## [Document text]
★ ★ ★
Water heater leaks primarily come from either the top or bottom of the water heater’s tank. The following problems cause water to come from the top of your water heater:
- A leaky cold water inlet valve
- A loose pipe fitting
- A leaky temperature and pressure relief valve
- A corroded anode rod
- A cracked tank
In contrast, a leak from the bottom of a water heater is due to more extensive issues that are more difficult to fix, and you may need to replace your water heater:
- A leaky drain valve
- A leaky tank
If you suspect that you have a water heater leak, follow these steps:
Turn Off Your Water Heater:
Turn off your gas or electric water heater before you look for and troubleshoot the leak.
- Shut off your gas water heater by turning the gas valve on the unit to the “OFF” position.
- Shut off your electric water by switching its power off at your electrical panel. Look for a two-pole breaker labeled “water heater” and turn it to the “OFF” position. Move the ball valve connected to the water heater to be perpendicular to the piping at a 90° angle.
Look for the Leak:
Depending on whether the water is coming from the tank's top or bottom, you’ll want to look for the leak in different locations.
If the leak comes from the top of the tank, carefully look for water escaping from the cold water inlet valve or loose pipe fittings. Rusted hot and cold water valves can have loose connections with the tank, with water leaking out of them.
You’ll also want to check your water heater’s temperature and pressure relief valve for leaks and the anode rod for corrosion. The anode rod absorbs all the corrosive minerals in your water, keeping them away from your water heater’s lining. Once the anode rod can no longer do its job, the lining begins to rust, and the water heater becomes susceptible to leaks.
If the leak comes from the bottom of the tank, carefully check the drain valve and tank itself for leaks. Corrosive elements in your water can rust the water heater from the inside out, leading to water coming out of the tank’s sides. It also indicates that your water heater is at risk of bursting and needs immediate replacement.
Troubleshoot the Leak:
You can use a wrench to:
- Turn the nut on the cold water inlet valve counterclockwise
- Tighten pipe fittings
- Tighten drain valves
Call a Professional Plumber:
You should book a repair appointment if your water heater still leaks despite your troubleshooting. More complex water heater parts require a professional’s assistance, like the below circumstances:
- Replacing a leaky temperature and pressure relief valve
- Replacing a corroded anode rod or pipe fittings because they increase the risk of damaging your water heater
- Replacing a water heater with holes or leaks in its tank, or else you risk the tank bursting and flooding your home
Water Quickly Gets Cold or Takes a Long Time To Heat
Have you recently experienced your shower turning ice cold on you? Or maybe you’ve stood waiting for more than a minute to receive hot water?
★ ★ ★
## [Data for processing]
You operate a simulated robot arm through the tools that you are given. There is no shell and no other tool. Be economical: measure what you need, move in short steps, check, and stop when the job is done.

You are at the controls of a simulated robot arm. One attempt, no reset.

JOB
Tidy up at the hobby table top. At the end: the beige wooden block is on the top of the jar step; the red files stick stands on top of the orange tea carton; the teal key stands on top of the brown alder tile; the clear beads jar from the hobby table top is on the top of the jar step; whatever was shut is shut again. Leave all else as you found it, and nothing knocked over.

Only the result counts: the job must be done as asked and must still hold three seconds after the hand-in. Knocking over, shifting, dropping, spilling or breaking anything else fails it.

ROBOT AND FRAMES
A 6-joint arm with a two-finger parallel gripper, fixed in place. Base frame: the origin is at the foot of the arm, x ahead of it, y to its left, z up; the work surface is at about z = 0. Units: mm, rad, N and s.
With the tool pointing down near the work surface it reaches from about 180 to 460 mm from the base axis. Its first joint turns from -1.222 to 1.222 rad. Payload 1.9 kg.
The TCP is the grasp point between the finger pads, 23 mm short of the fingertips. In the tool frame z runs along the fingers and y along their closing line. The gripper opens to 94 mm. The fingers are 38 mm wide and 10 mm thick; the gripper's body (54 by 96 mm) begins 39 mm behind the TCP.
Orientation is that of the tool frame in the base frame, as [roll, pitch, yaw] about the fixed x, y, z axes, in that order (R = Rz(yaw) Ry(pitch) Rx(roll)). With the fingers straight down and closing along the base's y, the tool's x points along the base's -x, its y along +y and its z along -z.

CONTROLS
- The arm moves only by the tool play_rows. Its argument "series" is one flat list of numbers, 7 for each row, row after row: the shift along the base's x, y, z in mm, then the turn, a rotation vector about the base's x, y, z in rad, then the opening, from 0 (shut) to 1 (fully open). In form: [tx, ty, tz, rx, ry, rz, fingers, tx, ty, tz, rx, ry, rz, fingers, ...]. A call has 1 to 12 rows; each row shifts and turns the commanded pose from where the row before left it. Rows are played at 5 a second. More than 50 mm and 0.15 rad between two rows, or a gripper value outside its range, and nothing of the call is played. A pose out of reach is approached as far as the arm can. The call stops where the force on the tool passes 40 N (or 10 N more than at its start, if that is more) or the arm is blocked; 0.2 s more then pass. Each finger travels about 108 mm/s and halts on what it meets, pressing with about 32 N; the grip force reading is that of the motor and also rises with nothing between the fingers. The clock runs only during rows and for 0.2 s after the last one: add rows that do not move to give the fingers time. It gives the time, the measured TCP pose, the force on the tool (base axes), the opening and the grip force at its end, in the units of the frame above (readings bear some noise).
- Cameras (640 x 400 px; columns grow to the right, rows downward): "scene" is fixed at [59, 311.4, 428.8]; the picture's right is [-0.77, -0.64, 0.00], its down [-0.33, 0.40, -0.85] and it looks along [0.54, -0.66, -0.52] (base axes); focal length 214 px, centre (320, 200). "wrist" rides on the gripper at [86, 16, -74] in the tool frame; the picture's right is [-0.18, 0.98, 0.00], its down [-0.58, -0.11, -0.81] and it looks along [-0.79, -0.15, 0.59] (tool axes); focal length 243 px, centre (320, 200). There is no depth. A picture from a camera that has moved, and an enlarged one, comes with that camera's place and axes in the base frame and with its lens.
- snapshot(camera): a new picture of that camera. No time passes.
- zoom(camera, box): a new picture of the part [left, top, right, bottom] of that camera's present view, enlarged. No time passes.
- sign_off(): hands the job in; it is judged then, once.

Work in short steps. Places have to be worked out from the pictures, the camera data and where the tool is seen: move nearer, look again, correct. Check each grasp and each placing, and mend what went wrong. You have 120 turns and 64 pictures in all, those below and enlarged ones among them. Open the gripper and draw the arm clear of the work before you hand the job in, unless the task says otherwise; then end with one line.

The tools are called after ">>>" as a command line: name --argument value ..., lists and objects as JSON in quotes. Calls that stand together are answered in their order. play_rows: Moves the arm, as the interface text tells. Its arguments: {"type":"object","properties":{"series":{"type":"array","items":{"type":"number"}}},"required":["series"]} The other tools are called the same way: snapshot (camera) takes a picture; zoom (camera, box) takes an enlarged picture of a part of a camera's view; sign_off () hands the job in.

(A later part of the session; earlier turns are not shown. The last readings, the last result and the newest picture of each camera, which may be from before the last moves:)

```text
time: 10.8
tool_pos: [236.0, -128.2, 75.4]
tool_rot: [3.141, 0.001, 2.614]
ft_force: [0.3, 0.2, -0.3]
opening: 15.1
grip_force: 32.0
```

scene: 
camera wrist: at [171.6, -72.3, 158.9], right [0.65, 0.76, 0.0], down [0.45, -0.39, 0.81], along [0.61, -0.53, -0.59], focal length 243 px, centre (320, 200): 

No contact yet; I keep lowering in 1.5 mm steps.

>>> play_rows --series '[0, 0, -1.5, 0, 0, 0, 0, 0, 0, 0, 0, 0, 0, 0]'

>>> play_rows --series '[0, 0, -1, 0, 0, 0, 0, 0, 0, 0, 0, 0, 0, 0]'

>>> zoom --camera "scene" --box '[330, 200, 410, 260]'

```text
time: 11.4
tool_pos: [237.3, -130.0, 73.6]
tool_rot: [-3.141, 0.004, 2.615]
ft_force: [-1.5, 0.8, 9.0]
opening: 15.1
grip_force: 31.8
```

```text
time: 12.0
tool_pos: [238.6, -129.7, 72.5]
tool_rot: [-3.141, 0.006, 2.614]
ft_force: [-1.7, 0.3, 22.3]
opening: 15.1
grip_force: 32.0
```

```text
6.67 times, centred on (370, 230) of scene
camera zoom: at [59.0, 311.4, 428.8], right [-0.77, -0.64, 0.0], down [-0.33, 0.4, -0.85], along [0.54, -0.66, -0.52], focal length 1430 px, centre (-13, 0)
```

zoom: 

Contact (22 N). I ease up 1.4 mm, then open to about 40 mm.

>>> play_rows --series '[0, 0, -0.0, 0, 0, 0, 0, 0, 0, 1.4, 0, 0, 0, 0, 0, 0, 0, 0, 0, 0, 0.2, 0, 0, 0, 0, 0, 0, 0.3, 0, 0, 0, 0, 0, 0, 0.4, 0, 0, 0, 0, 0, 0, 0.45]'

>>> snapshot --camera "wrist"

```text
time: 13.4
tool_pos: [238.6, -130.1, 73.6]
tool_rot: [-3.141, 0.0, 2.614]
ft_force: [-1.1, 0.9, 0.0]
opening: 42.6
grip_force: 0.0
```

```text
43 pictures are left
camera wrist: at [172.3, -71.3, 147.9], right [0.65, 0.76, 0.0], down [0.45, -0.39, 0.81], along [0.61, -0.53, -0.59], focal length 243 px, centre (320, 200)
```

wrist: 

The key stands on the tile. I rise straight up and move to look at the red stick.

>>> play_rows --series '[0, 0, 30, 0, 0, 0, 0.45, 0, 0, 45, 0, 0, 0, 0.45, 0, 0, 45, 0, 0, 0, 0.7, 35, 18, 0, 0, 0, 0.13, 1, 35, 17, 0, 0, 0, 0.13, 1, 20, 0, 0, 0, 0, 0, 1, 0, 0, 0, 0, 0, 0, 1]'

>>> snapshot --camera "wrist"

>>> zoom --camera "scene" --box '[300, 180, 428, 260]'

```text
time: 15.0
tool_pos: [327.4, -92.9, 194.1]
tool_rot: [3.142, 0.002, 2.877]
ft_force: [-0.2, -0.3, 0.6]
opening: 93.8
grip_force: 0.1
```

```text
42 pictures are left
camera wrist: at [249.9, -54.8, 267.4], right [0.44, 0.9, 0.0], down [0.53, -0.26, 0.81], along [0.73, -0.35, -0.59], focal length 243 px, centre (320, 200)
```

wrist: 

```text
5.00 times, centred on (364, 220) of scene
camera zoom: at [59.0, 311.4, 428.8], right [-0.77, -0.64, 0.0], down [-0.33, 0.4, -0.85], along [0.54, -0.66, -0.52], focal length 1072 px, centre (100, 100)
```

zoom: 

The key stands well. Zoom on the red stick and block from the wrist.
★ ★ ★
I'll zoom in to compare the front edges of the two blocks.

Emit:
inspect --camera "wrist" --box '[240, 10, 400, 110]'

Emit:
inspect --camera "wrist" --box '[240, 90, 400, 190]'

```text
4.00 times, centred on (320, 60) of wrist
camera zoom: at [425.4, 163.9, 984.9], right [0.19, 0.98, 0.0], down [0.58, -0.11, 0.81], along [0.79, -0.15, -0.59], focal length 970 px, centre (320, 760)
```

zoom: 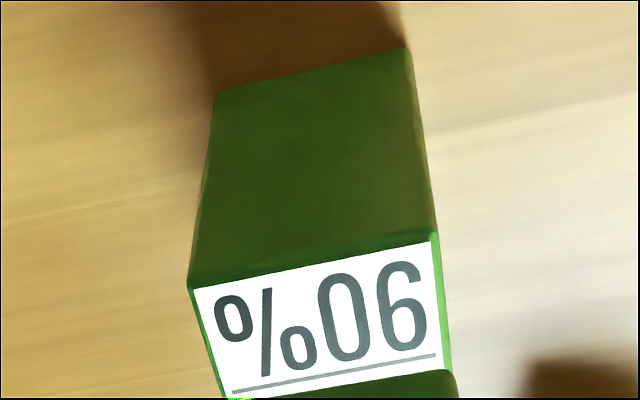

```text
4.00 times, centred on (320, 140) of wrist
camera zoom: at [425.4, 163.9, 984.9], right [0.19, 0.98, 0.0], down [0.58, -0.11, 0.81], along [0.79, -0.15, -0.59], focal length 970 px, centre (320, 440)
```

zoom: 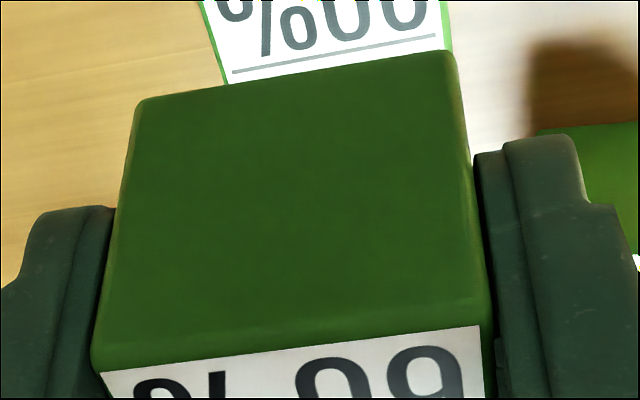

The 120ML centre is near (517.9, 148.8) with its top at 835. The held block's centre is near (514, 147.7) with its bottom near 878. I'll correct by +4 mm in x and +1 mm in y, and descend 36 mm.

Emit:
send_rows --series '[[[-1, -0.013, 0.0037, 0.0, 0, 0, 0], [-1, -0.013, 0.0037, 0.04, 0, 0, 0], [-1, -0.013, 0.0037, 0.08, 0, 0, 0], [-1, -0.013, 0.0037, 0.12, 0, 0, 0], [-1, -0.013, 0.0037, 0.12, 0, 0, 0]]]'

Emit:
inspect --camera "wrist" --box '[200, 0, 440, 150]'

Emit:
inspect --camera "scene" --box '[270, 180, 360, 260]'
★ ★ ★
## [Goal 1]
Return exactly, and only, the lines from the one containing "Tidy up at the" down to the one containing "ROBOT AND FRAMES", with both of those lines included.
## [Goal 2]
Your answer continues the document text from its final sentence.

## [Task answer 1]
Tidy up at the hobby table top. At the end: the beige wooden block is on the top of the jar step; the red files stick stands on top of the orange tea carton; the teal key stands on top of the brown alder tile; the clear beads jar from the hobby table top is on the top of the jar step; whatever was shut is shut again. Leave all else as you found it, and nothing knocked over.

Only the result counts: the job must be done as asked and must still hold three seconds after the hand-in. Knocking over, shifting, dropping, spilling or breaking anything else fails it.

ROBOT AND FRAMES

## [Task answer 2]
Whether your water heater is running out of hot water faster than normal or simply not heating up fast enough, the following reasons can be the cause for your unpleasant showers:
A Broken Dip Tube
Broken dip tubes are the most common reason for hot water not lasting as long as it should. It’s a long plastic tube connecting the cold water inlet to the bottom of the heater, separating cold water from hot water. The hot water is at the top of the water heater’s tank, and the cold water heats up at the bottom before joining the hot water to be sent out throughout your home.
Without a properly functioning dip tube, the water heater will not stay hot for long and produce tepid water. Broken dip tubes can also lead to tiny flecks of plastic in your water supply.
Contact a professional plumber for a dip tube replacement. They will also check your water’s acidity and the dip tube’s material to recommend the type of dip tube that will hold up better in your water heater.
A Faulty Heating Element or Thermostat
Beyond less hot water, rusty or cloudy water can signify that your water heater has a broken heating element or thermostat. Most electric water heaters have an upper and lower heating element that warms the water until it reaches the desired temperature you set on the thermostat. You may be left with cold water if the heating elements burn out.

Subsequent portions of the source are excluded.